Consider $f\left(x\right)=k{e}^x–x$ for all real $x$where $k$ is a real constant. The positive value of k for which $k{e}^x–x=0$ has only one root is

• A. $\frac{1}{e}$
• B. $1$
• C. $e$
• D. ${\log }_e\left(2\right)$

Answer 1

The correct option is A

$\frac{1}{e}$

Explanation for the correct option:

Step 1: First find the derivative of $\mathit{f}\mathbf{\left(}\mathit{x}\mathbf{\right)}$:

We have been given that, a function $f\left(x\right)=k{e}^x–x$

We need to find the positive value of k which $k{e}^x–x=0$ has only one root.
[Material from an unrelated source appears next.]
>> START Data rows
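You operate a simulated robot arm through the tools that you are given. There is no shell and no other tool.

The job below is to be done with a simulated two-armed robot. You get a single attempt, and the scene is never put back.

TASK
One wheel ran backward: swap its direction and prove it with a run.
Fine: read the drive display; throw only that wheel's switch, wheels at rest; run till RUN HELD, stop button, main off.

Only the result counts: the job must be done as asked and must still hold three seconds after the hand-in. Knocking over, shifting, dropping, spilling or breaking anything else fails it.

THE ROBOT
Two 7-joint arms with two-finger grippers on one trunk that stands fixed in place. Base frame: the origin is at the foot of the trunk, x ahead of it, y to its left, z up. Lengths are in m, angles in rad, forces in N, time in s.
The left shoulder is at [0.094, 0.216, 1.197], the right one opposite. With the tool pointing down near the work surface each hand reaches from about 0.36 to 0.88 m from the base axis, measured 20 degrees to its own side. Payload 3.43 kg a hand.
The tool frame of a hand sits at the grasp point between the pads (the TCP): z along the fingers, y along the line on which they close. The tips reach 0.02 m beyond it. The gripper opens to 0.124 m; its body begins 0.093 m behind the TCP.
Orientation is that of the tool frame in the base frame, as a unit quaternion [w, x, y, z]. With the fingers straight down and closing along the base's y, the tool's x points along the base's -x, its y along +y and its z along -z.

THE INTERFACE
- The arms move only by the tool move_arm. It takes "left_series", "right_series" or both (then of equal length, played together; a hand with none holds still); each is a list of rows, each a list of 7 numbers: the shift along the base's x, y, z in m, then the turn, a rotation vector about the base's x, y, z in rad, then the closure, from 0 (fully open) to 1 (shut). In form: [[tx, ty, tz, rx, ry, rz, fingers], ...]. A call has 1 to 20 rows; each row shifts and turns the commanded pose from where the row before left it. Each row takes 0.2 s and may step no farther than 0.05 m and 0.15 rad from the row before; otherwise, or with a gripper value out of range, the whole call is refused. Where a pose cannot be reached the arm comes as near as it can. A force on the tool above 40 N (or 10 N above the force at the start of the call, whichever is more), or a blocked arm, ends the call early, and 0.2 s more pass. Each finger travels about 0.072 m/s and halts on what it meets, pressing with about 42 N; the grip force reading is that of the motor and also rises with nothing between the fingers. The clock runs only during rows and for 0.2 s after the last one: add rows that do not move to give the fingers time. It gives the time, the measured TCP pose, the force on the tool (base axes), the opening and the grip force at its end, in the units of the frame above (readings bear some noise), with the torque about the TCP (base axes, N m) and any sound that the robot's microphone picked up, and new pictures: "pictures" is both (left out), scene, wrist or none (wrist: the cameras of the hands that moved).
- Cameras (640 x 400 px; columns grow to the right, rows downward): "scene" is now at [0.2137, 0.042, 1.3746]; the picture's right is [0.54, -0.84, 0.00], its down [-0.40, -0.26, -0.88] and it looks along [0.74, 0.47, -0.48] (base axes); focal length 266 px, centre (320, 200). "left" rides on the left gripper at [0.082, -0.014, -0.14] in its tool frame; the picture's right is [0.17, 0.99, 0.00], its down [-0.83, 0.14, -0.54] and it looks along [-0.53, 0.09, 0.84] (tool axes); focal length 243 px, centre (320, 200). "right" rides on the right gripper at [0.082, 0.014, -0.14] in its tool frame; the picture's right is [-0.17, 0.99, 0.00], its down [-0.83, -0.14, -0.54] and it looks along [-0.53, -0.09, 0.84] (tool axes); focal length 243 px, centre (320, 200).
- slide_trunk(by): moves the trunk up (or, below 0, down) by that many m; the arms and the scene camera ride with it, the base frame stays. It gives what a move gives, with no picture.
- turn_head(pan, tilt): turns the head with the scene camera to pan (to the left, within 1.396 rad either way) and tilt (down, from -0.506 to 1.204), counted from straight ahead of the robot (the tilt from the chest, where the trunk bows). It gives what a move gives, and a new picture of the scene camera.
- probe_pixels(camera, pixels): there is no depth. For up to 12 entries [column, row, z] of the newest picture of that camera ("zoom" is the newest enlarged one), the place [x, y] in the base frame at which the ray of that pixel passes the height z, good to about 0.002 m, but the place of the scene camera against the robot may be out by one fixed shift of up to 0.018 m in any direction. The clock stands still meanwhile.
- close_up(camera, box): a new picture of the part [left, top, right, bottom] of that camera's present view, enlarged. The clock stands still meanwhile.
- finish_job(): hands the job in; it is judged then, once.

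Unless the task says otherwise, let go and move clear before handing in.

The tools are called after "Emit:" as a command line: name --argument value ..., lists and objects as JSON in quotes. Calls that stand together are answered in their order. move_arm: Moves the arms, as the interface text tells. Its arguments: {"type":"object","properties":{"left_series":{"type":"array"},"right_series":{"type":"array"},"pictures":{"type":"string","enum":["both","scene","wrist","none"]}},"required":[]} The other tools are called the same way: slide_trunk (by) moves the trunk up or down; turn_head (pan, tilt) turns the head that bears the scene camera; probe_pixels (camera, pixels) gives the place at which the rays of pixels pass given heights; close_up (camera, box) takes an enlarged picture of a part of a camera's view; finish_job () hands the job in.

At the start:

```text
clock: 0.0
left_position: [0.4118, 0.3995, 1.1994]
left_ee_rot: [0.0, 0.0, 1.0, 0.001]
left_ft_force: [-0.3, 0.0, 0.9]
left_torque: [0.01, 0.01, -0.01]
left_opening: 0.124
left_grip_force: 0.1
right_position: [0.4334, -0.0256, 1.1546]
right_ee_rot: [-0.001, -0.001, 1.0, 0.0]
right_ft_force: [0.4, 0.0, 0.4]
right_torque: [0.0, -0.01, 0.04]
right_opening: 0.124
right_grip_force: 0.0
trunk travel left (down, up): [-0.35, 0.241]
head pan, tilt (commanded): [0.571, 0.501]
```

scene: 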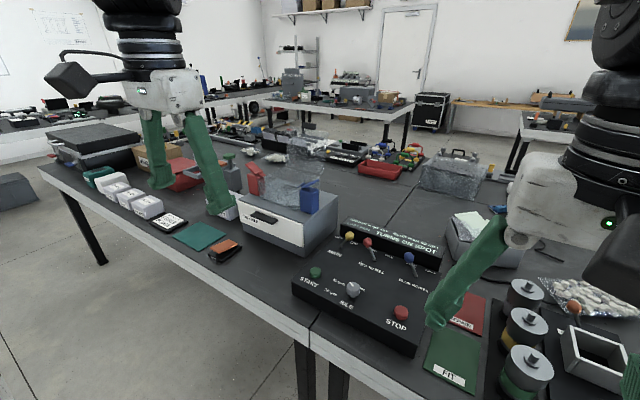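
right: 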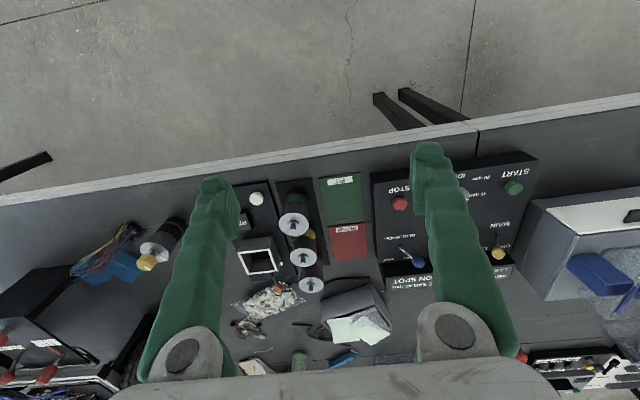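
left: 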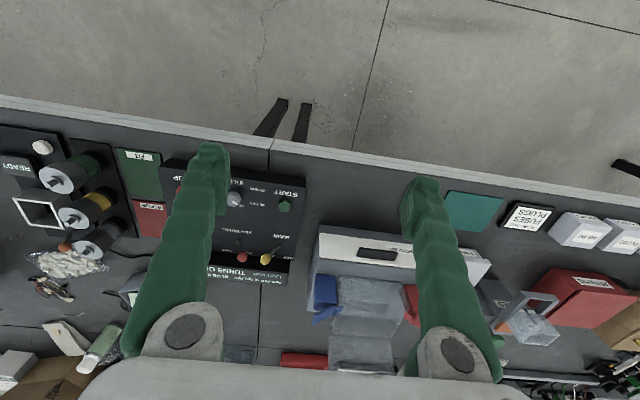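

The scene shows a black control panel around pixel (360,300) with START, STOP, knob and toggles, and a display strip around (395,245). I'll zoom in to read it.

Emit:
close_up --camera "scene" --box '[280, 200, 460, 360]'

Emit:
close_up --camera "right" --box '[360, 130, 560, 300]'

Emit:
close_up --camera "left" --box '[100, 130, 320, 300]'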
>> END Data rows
Consider, $f\left(x\right)=k{e}^x–x$ then,

$f^{\text{'}}\left(x\right)=k\left(e^x\right)-1$

Step 2: Find the critical point by solving ${\mathit{f}}^{\mathbf{\text{'}}}\mathbf{\left(}\mathit{x}\mathbf{\right)}\mathbf{=}\mathbf{0}$:

Put $f^{\text{'}}\left(x\right)=0$

$$\begin{gathered} \Rightarrow k\left(e^x\right)-1=0 \\ \Rightarrow k{e}^x=1 \\ \Rightarrow e^x=\frac{1}{k} \\ \Rightarrow x=\ln \left(\frac{1}{k}\right) \\ \Rightarrow x=\ln \left(1\right)-\ln \left(k\right) \\ \Rightarrow x=0-\ln \left(k\right) \\ \Rightarrow x=-\ln \left(k\right) \end{gathered}$$

Now, find $f\text{'}\text{'}\left(x\right)$

$f\text{'}\text{'}\left(x\right)=k{e}^x$

For $x=-\ln k$ the value of $f\text{'}\text{'}\left(x\right)=k{e}^{-\ln k}$ is

$$\begin{gathered} \Rightarrow f\text{'}\text{'}\left(x\right)=k{e}^{-\ln k} \\ \Rightarrow f\text{'}\text{'}\left(x\right)=k{e}^{\ln \left(\frac{1}{k}\right)}\left(\because e^{lnx}=x\right) \\ \Rightarrow f\text{'}\text{'}\left(x\right)=k\left(\frac{1}{k}\right) \\ \Rightarrow f\text{'}\text{'}\left(x\right)=1>0 \end{gathered}$$

So, $f\left(x\right)$ has a minimum value at $x=-\ln \left(k\right)$

Step 3: Find the value of $\mathit{k}$:

Put $x=-\ln k$ in $k{e}^x–x=0$

$$\begin{gathered} \Rightarrow k\times e^{-\ln \left(k\right)}-(-\ln \left(k\right))=0 \\ \Rightarrow k{e}^{-\ln \left(k\right)}+\ln \left(k\right)=0 \\ \Rightarrow 1+\ln \left(k\right)=0 \\ \Rightarrow \mathit{k}\mathbf{=}\frac{\mathbf{1}}{\mathbf{e}} \end{gathered}$$

Therefore, option (A) is the correct answer.